На ранней стадии капитализма главным предметом раздора было само угнетение; люди, подчинённые муштре капиталистической фабрики, стремились сохранить или вернуть право на самоопределение — ещё свежее в памяти вчерашних мастеров и ремесленников. Однако очень быстро центр конфликта сместился от вопроса власти и контроля к вопросу распределения прибавочной стоимости. Надежда на возврат к более симметричным властным отношениям, на подрыв права менеджера управлять растаяла; рабочие примирились с таким правом и согласились на неизменно подчинённое положение в фабричной иерархии в обмен на выросшую долю в прибавочном продукте. То, что изначально было (и по своей сущности, хотя и не по своим видимым целям, осталось) властным конфликтом, все более «экономизировалось» 51. Теперь сражения велись во имя лучшей платы, сокращённого рабочего дня, улучшения условий труда. Социальная интеграция достигалась уже не согласием (consent), а уступками (compliance). Пусть люди возмущаются властью капитала, лишь бы её не оспаривали. Стремления и надежды угнетённых теперь благополучно отводились (channeled) от властной структуры к повышению их материальных стандартов. Однако это возымело — в общем непредвиденный — эффект возбуждения интенсивных потребительских интересов. Потребительские заботы (concerns) получили мощный импульс, когда стали играть роль суррогата постоянно фрустрируемых властных стремлений, роль единственной компенсации за угнетение на работе, единственной отдушины для свободы и автономии, вытесненных из крупнейшего и самого значительного сектора жизненного процесса.

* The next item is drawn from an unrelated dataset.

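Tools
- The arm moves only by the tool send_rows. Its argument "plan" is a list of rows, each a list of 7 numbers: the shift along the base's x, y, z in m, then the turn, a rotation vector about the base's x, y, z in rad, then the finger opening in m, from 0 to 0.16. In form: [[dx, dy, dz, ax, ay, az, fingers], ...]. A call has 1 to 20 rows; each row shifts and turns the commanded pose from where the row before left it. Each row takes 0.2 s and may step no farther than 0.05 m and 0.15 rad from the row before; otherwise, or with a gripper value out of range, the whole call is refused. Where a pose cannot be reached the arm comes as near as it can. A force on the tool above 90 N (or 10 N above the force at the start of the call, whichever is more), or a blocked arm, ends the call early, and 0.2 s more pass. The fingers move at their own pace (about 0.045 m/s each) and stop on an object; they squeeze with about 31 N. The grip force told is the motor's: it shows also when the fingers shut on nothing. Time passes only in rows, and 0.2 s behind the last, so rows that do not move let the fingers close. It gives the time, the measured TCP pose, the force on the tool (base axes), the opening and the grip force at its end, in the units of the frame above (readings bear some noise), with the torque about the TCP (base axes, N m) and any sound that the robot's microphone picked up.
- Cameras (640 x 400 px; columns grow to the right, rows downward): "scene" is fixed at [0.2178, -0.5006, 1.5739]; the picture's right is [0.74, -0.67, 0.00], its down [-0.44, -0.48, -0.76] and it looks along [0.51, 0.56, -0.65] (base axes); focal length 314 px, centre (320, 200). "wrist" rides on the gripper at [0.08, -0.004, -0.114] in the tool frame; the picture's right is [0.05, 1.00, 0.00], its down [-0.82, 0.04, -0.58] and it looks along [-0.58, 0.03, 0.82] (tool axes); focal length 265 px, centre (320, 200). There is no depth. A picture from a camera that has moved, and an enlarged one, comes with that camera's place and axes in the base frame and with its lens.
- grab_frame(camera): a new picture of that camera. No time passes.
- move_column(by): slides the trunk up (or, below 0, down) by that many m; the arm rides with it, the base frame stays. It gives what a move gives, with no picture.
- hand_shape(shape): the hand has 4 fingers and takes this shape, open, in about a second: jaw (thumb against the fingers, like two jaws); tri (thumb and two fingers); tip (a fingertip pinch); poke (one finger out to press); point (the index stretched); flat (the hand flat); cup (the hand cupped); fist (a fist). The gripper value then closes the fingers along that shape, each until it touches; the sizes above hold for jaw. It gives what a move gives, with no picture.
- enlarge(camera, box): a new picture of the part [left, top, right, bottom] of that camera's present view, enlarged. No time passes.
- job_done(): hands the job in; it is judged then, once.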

Сдвиг от борьбы за власть внутри рабочего места к индивидуальному соперничеству в мире потребления был долгим процессом; его направление становится различимо только задним числом. Для истории капитализма характерна воинственность рабочих, лучше всего воплощённая в долгой профсоюзной борьбе.

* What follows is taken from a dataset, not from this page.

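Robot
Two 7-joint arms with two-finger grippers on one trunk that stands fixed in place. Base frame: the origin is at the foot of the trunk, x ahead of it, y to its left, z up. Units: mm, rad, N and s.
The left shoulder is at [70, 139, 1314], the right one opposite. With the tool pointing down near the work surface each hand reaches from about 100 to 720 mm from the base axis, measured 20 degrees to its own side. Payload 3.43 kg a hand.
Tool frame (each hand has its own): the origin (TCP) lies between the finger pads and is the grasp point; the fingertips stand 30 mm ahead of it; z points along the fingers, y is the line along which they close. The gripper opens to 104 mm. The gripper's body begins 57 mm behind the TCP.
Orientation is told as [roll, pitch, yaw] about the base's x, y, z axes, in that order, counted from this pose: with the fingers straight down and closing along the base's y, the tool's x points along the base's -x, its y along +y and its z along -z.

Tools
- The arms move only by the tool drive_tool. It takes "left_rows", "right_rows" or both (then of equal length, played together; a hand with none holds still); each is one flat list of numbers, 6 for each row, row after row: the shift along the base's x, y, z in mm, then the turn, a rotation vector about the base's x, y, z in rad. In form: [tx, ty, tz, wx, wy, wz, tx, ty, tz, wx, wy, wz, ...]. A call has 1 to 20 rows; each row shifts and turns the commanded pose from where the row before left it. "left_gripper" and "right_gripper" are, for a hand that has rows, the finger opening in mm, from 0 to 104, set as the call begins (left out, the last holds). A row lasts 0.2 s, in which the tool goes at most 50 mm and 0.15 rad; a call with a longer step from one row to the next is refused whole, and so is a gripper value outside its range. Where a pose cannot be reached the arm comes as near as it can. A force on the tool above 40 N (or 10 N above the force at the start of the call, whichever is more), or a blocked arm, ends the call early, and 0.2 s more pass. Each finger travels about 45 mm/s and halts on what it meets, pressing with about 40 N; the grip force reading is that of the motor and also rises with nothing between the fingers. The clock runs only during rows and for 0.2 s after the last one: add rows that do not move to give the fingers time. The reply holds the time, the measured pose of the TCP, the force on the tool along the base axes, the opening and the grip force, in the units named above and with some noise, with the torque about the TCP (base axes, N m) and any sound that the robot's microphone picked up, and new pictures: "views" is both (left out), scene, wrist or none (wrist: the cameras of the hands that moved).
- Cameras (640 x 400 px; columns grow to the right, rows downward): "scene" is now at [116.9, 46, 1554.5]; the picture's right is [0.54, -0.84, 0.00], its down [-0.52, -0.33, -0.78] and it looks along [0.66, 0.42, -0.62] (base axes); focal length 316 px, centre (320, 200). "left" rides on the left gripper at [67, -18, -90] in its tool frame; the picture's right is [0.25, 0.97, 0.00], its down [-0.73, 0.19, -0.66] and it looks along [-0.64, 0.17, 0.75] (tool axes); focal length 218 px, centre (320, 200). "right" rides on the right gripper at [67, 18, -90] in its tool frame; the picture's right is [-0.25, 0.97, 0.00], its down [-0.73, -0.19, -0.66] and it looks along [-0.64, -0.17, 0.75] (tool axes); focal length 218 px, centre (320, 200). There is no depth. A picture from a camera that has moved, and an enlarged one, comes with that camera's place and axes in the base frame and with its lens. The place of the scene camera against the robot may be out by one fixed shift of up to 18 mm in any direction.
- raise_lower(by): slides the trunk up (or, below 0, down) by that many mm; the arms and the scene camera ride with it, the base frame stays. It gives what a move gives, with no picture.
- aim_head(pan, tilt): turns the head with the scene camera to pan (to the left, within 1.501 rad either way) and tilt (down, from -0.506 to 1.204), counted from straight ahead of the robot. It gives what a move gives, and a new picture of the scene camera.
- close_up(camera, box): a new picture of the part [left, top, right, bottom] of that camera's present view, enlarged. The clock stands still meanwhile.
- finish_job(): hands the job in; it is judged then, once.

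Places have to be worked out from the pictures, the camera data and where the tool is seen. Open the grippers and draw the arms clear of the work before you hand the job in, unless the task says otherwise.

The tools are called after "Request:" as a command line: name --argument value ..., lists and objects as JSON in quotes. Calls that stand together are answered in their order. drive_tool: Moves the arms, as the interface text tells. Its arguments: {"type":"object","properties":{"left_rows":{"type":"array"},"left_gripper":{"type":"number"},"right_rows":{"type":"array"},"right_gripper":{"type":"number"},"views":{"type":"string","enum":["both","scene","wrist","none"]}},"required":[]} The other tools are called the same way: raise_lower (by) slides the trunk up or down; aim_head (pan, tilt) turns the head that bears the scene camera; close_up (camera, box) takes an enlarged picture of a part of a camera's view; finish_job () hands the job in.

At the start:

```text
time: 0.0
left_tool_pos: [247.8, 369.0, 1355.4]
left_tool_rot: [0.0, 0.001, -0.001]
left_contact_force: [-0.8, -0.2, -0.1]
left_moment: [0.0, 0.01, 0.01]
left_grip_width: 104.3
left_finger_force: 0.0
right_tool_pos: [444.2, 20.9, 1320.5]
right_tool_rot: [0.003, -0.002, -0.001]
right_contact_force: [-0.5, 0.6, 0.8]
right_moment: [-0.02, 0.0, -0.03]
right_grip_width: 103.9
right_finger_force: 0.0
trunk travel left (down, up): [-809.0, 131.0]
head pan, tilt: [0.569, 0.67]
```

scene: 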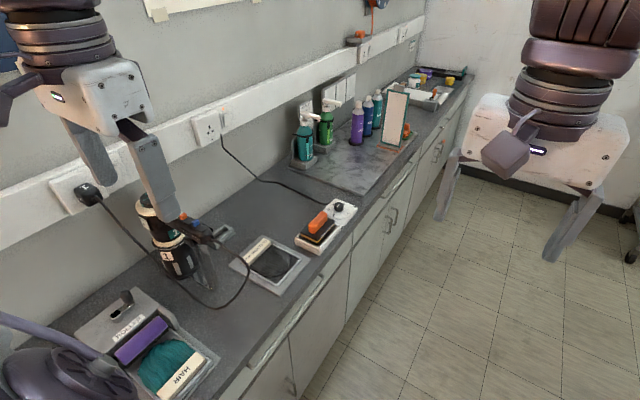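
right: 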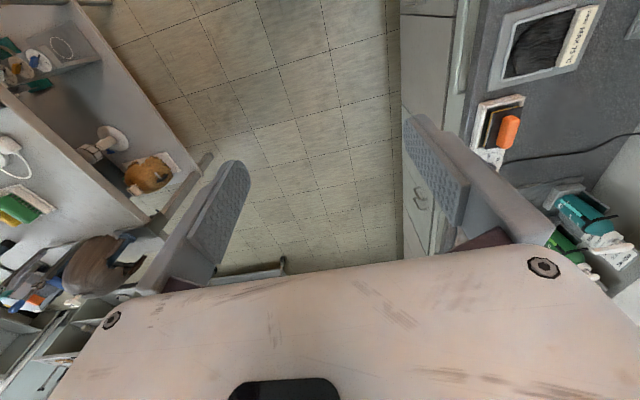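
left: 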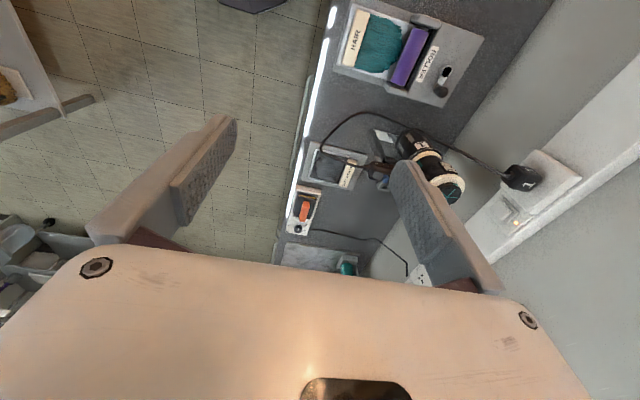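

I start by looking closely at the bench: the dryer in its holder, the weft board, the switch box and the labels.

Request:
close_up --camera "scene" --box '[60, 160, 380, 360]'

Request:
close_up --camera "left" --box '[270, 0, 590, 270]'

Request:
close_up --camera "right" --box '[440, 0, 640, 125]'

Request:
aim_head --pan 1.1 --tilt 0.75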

Внешне эта борьба непрерывно велась за лучшую плату и лучшие условия труда; внешне коллективизм борьбы профсоюзов был естественной реакцией рабочих на дисбаланс власти по обе стороны великого раскола, неизбежностью, продиктованной нуждой восстановить баланс власти, деформированный монополией нанимателей на средства производства. Однако если смотреть с точки зрения долгосрочных последствий, то кажется, что профсоюзные битвы добились совершенно иного результата. С каждым своим успехом они отодвигали интересы рабочих ещё на шаг от властной иерархии рабочего места к индивидуальной свободе выбора и автономии вне фабрики; они все более «рассеивали» властные конфликты, преобразуя высвобождённую энергию несогласия (dissent) в давление, направленное на потребительский рынок. По ходу дела профсоюзная борьба стремилась к спасению или расширению достоинства и самоуважения рабочих в условиях постоянной субординации и отказа в персональной автономии внутри фабричных стен. Однако постепенно это поле сражения за человеческое достоинство было уступлено врагу, с «менеджерскими прерогативами» рабочие полностью смирились. Все в большей степени усилия профсоюзов фокусировались на обеспечении своим членам привилегированного существования за пределами рабочего места 52: материальных условий, необходимых для пользования потребительской свободой, для утверждения автономии, уступленной на рабочем месте, в новой великолепной вселенной потребительского рынка.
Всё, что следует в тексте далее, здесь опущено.